Well-meaning and idealistic yes, but flawed and as each time-stamped chapter races forward, we are taken on a wholly unique look at the history of colonialism where its excesses are blunted, its abuses stymied and progress, both technological and societal, is allowed a free hand.
“The king hadn’t anticipated that. Who was there to oppose him?
The Europeans and Americans were distracted by their plague … Everfair’s whites and Christians would have fought in protest of their exile, but lacking foreign support, they shouldn’t have any choice in the matter–if General Wilson hadn’t so surprisingly taken up the Christians’ cause.” (P. 348)

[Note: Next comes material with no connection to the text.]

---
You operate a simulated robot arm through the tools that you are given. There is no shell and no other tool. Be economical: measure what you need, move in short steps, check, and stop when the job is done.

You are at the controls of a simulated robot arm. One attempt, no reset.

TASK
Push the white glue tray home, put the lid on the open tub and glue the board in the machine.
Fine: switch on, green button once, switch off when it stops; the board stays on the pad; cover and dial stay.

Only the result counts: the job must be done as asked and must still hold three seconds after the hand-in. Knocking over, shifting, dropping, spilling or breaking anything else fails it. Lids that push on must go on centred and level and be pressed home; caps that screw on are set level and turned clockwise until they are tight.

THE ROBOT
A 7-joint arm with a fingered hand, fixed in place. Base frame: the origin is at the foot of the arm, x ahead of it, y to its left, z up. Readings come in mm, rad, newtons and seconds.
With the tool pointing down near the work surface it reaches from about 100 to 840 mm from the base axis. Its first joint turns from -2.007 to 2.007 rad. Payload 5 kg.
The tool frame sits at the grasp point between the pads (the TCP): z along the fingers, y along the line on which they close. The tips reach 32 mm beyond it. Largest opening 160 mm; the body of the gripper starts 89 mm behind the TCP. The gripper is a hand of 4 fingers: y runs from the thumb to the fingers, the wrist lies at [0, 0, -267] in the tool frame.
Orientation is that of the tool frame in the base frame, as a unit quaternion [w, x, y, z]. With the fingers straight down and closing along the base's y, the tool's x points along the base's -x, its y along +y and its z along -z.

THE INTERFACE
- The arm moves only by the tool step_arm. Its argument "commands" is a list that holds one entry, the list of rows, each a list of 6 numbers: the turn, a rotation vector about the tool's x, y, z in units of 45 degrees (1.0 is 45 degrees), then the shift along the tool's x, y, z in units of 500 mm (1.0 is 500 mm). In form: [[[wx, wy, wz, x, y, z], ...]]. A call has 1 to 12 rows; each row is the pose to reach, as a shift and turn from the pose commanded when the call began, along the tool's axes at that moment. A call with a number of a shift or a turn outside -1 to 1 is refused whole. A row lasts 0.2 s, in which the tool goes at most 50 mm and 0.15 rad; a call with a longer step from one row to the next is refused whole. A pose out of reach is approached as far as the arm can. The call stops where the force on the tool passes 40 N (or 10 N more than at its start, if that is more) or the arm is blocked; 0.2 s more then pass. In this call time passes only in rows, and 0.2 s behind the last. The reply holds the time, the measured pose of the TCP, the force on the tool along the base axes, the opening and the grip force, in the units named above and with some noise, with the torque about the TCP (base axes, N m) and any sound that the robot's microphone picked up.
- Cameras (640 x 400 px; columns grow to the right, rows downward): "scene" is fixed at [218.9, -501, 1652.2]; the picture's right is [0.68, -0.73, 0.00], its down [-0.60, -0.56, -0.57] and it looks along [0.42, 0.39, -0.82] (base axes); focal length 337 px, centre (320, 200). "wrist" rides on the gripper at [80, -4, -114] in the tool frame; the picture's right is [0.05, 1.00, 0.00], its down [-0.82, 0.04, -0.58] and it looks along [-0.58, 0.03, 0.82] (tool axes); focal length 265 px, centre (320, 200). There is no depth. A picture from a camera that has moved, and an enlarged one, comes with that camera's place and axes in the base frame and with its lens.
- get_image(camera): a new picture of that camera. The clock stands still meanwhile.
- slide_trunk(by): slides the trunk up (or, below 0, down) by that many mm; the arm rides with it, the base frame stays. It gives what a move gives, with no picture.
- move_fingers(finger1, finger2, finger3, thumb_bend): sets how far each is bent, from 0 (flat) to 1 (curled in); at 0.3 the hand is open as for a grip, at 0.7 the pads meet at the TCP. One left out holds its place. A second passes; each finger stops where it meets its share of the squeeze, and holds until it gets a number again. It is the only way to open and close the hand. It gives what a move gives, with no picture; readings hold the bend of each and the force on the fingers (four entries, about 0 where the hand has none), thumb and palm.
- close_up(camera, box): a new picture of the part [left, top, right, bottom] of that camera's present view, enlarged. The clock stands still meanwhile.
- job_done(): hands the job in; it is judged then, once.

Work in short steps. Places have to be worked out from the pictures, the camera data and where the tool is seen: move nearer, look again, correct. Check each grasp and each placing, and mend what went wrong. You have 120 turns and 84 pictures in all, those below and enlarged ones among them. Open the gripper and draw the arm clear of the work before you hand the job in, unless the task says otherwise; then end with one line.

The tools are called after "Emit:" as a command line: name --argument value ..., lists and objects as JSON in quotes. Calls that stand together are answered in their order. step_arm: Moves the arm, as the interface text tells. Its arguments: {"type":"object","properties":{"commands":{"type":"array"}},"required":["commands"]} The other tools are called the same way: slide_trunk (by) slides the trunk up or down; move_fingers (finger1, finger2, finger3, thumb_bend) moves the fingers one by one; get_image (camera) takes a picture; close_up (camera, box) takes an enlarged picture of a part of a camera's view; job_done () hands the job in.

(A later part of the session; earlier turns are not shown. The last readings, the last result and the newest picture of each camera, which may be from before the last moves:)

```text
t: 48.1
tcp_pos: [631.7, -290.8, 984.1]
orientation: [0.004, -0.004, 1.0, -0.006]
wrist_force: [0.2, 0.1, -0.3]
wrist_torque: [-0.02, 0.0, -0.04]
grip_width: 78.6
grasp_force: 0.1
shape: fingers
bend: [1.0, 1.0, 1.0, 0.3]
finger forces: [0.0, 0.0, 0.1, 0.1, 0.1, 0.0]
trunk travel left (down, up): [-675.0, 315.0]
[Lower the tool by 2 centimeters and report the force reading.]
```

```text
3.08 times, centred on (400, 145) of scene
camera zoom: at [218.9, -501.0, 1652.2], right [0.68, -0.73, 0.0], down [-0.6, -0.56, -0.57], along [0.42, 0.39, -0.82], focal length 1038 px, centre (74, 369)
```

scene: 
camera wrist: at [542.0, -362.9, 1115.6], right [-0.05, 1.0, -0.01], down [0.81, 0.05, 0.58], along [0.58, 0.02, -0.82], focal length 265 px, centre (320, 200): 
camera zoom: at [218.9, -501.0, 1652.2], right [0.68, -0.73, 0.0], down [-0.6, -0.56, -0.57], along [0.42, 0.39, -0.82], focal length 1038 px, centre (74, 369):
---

It’s impressive stuff, and Shawl does a masterful job of worldbuilding, of conjuring up what-ifs, and maybes from the imaginative ether and given them richness and vitality and truth.
The only flaw in this wholly unique perspective is the fact that so much time and effort is given to exploring what might have happened, both good and bad, flawed and not, and the consequences of these actions, that the characters get a little lost in the mix.
It’s a pity that we don’t spend more time with them because they are a fascinatingly diverse bunch (sexually, religiously, idealistically), people who aim for the stars and land far closer to earth but who at least give the idea of putting flesh on their noble conjecturing a worthwhile shot.
Everfair is very much an ideas-driven narrative rather than character-driven, although we are given some insight into the private lives of these people, with a result that while the journey we are taken is engrossing, thought-provoking and alive with alternate possibilities, it often fails to connect emotionally.
On balance though, Everfair is gorgeously rich in ideas, history, humanity and the delicious prospect of what might happen if only the better angels of our nature were given a more prominent seat at the table, a luxuriously in-depth, compelling, enlightened and beautifully written take on a dark chapter in colonial history that could have played out so much differently.